[WRITTEN TASK 1]
Write out the selected excerpt from "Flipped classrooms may" to "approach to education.", both included.

[SELECTED EXCERPT]
Flipped classrooms may just be the future of education. Quite simply, they’re a setup where the teacher acts more like an adviser than a lecturer. It lets the students have a more hands-on approach to education.
Since this is Edudemic and we heart technology, we thought it might be helpful to figure out what some of the best technology is for flipped classrooms. A few teachers who are currently using the flipped classroom method were consulted and here’s what they had to say:
Educators record lectures & make them available for review before and reference after class. Class time is spent on applying the concepts to real-world scenarios and applications.
“We have a math teacher who is using Connect to record is lectures and posts them on his web page for students to review the lectures at a later date/time” - Dave Forrester
“One of our accounting professors put his entire ‘Introduction to Accounting’ lecture series on CDROM. Students learn the material by watching the lectures as homework on their own time. In-class time is spent on applying the concepts learned in the lectures through real-world scenarios and other hands-on activities. The digital lectures incorporate variable speed playback which helps the students learn the materials in up to half the normal time of the lecture. The synchronized course materials were created with Photoshop, Illustrator and Flash. A custom built application organizes the lectures and facilitates the variable speed playback on CDROM. You could conceivably create something similar with Adobe Captivate or Adobe Connect and then use the Enounce Plugin or the VLC Player to play the content at variable speeds. More information about the Account CDs can be found here.” - David Egbert
Engaging students by turning the classroom into a game where members engage in quests to earn experience points while learning to harness powerful tools, techniques and strategies.
This year, Mike Skocko is changing things up by turning his lectures into a game where his students become a game developer – facilitating engagement at previously unimaginable scales, innovating new ways to motivate peers. He is blogging about the quest on his blog.




What about the humble textbook? One specifically designed for flipped classes?
It would be online, of course, for interactivity. Other attributes:
>>> Outcome-based
For classes that help students learn specific skills (in math, science, writing, programming, finance…). Content not directly related to those goals is trimmed out.
>>> Deep learning
Help students learn skills, not just facts. But there’s only so much time in a semester. So cut down on the concepts in the book. More content on how to use core concepts to do things.
Watch demonstrations from experts. Watch students trying a task, messing up, finding their mistake, and finally succeeding.

[WRITTEN TASK 2]
Return, word for word, the lines from the line holding "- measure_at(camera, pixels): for" through the line holding "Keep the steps". Include both end lines and no others. Format them as a two-column Markdown table, Order for the number and Words for the line, without blank lines.

[DATASET SECTION]
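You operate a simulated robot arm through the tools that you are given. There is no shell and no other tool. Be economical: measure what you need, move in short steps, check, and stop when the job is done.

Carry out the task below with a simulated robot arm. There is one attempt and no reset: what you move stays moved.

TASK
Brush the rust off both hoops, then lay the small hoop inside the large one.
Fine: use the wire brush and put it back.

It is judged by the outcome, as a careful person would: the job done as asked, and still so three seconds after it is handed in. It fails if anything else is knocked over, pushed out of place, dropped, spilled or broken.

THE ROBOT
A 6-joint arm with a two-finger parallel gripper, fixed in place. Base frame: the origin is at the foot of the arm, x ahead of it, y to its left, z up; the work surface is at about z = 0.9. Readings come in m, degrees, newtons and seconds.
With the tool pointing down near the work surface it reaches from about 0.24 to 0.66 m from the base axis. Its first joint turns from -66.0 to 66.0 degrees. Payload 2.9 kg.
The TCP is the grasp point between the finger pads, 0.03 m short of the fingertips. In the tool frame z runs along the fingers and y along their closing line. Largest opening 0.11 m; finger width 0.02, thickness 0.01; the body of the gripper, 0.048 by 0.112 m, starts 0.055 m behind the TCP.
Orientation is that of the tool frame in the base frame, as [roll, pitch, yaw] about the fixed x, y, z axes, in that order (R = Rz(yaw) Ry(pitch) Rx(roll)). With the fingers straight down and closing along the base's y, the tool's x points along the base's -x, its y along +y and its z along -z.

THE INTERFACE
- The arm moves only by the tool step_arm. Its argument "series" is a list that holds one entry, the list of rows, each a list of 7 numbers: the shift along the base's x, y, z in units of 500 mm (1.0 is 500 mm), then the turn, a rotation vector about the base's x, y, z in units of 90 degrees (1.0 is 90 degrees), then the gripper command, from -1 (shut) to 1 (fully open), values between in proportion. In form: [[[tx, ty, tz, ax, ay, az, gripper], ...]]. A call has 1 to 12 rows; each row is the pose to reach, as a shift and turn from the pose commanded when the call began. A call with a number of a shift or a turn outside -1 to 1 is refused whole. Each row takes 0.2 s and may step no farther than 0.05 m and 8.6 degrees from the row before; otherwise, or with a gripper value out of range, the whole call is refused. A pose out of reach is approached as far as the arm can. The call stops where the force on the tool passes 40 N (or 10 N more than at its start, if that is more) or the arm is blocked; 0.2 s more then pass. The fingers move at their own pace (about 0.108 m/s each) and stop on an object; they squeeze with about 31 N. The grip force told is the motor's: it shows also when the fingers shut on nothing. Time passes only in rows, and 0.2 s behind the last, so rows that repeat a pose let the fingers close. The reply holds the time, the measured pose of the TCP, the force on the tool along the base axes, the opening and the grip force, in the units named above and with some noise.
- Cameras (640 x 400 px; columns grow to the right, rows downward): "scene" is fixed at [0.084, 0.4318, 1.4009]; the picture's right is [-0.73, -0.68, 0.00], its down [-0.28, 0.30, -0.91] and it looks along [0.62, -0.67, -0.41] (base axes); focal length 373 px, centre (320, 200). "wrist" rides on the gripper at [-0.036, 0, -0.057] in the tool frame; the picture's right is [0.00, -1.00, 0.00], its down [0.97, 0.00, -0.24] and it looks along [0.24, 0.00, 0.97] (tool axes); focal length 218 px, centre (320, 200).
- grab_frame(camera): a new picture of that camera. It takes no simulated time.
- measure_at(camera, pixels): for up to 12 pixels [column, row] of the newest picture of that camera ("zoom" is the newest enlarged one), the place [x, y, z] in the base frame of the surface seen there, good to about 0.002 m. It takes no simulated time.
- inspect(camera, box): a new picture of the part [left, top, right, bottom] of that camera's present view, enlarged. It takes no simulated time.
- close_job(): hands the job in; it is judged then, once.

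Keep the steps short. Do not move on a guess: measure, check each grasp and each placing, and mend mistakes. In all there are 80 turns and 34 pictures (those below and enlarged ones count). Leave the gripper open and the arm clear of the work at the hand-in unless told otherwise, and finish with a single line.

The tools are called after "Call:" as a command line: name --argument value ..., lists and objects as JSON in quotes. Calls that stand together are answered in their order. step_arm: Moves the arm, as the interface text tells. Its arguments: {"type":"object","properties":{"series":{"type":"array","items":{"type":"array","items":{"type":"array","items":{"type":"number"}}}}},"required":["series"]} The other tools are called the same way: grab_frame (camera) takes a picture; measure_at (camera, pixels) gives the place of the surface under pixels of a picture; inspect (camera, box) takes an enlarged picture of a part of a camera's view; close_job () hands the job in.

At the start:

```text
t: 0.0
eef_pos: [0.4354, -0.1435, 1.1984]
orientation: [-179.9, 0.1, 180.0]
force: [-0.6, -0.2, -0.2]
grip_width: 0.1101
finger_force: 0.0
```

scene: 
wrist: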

[OUTPUT 1]
Flipped classrooms may just be the future of education. Quite simply, they’re a setup where the teacher acts more like an adviser than a lecturer. It lets the students have a more hands-on approach to education.

[OUTPUT 2]
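| Order | Words |
|---|---|
| 1 | - measure_at(camera, pixels): for up to 12 pixels [column, row] of the newest picture of that camera ("zoom" is the newest enlarged one), the place [x, y, z] in the base frame of the surface seen there, good to about 0.002 m. It takes no simulated time. |
| 2 | - inspect(camera, box): a new picture of the part [left, top, right, bottom] of that camera's present view, enlarged. It takes no simulated time. |
| 3 | - close_job(): hands the job in; it is judged then, once. |
| 4 | Keep the steps short. Do not move on a guess: measure, check each grasp and each placing, and mend mistakes. In all there are 80 turns and 34 pictures (those below and enlarged ones count). Leave the gripper open and the arm clear of the work at the hand-in unless told otherwise, and finish with a single line. |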